## Page excerpt

And that's been a benefit for
me as a consultant because
because what was helping.
An agency regulate someone.
I flip that 100, 180 degrees
talking about degrees again.
I flip that to helping
those who were regulated.
And I, and it's learning a new language.
And there's similarities to the other
languages that you know, but you start
to see things a little bit different.
But I agree with you a hundred percent
that, that the world is moving so fast.
And another thing that popped into my head
related was Seth Godin's daily emails.
He talked about new systems and
the constant need to learn, because
If you link to something in the
past because it's comfortable for
you you might wake up the next day
and find out that it's irrelevant.
And what you're doing is a
little bit more relevant.
And I love that, the idea
of the continual learning.
I guess that's what when we talk about,
pivoting to doing something new I'm
really enjoying learning things that I,
that, that are related, but whether it's
doing a podcast, and failing forward,
John, I took Jonathan Stark's class when
we, when I started my podcast and it
was five days on how to, how to start
a podcast and then, okay, do it right.

## What to do
- a) Cite the page excerpt exactly. Begin with "And I, and it's" and finish with "moving so fast.".
- b) I need the page excerpt continued from the place where it stops.

## Provided information
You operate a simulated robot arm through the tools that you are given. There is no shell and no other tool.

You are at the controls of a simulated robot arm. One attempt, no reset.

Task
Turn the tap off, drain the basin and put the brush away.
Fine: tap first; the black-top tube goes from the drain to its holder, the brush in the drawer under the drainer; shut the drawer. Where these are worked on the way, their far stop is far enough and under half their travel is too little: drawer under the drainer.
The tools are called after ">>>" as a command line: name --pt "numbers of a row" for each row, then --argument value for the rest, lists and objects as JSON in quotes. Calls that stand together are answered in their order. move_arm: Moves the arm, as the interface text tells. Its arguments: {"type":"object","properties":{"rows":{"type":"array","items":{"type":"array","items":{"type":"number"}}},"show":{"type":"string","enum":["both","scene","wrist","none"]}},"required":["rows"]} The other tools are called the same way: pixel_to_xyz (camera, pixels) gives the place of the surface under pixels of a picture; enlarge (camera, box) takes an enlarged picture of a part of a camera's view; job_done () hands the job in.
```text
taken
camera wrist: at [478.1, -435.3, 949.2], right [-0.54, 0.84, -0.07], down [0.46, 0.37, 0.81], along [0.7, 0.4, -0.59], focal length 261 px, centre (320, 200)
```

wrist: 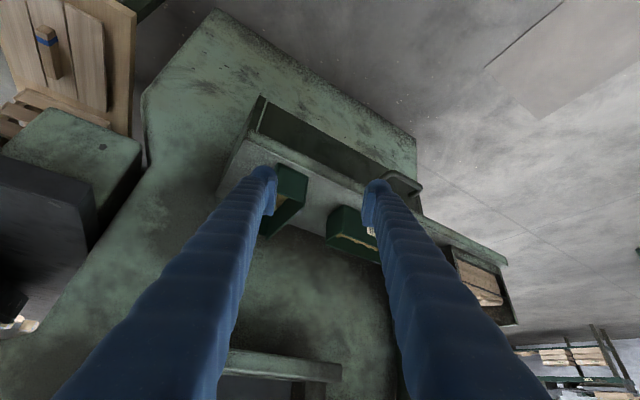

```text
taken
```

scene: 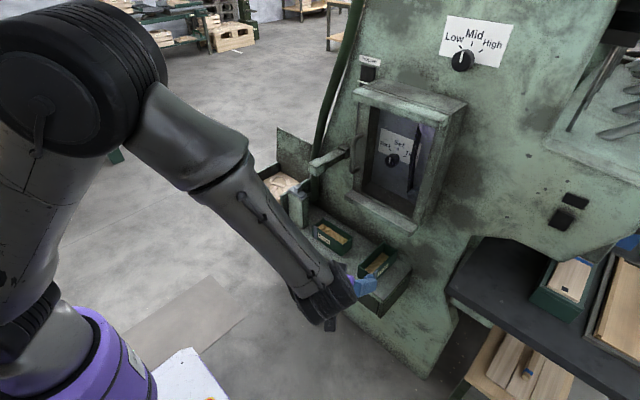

## Task-by-task answers
- a)
And I, and it's learning a new language.
And there's similarities to the other
languages that you know, but you start
to see things a little bit different.
But I agree with you a hundred percent
that, that the world is moving so fast.

- b)
And, my first message, my, my first
podcasts were pretty, pretty rough.
And I've grown a little bit over
time, but Not being afraid to
lose sight of the shore is such a
good skill set for anyone to have.
And and then also, in the world of
coaching reaching out we used to
hire coaches for our executives.
When they came up to the executive
level, we had contracts where we
would arrange for coaches for them
because Being a doer is different than
being a manager and being a leader
is different, but an executive is
different than being a manager and
it creates a lot of new challenges.
And there were people who came
up, it's I don't need a coach.
And so I was instilled with This
concept of that being important.
So when I came out and realized
I was going to want to go down
this path of doing consulting, I
reached out to, I've had probably
seven or eight different coaches at
different times on different things.
And That, which goes back to that,
them teaching me different things
that I wouldn't have thought of
the sports psychologist that you
mentioned, being open to advice.
I guess it's another way of saying it.
Joe Jacobi: I love that.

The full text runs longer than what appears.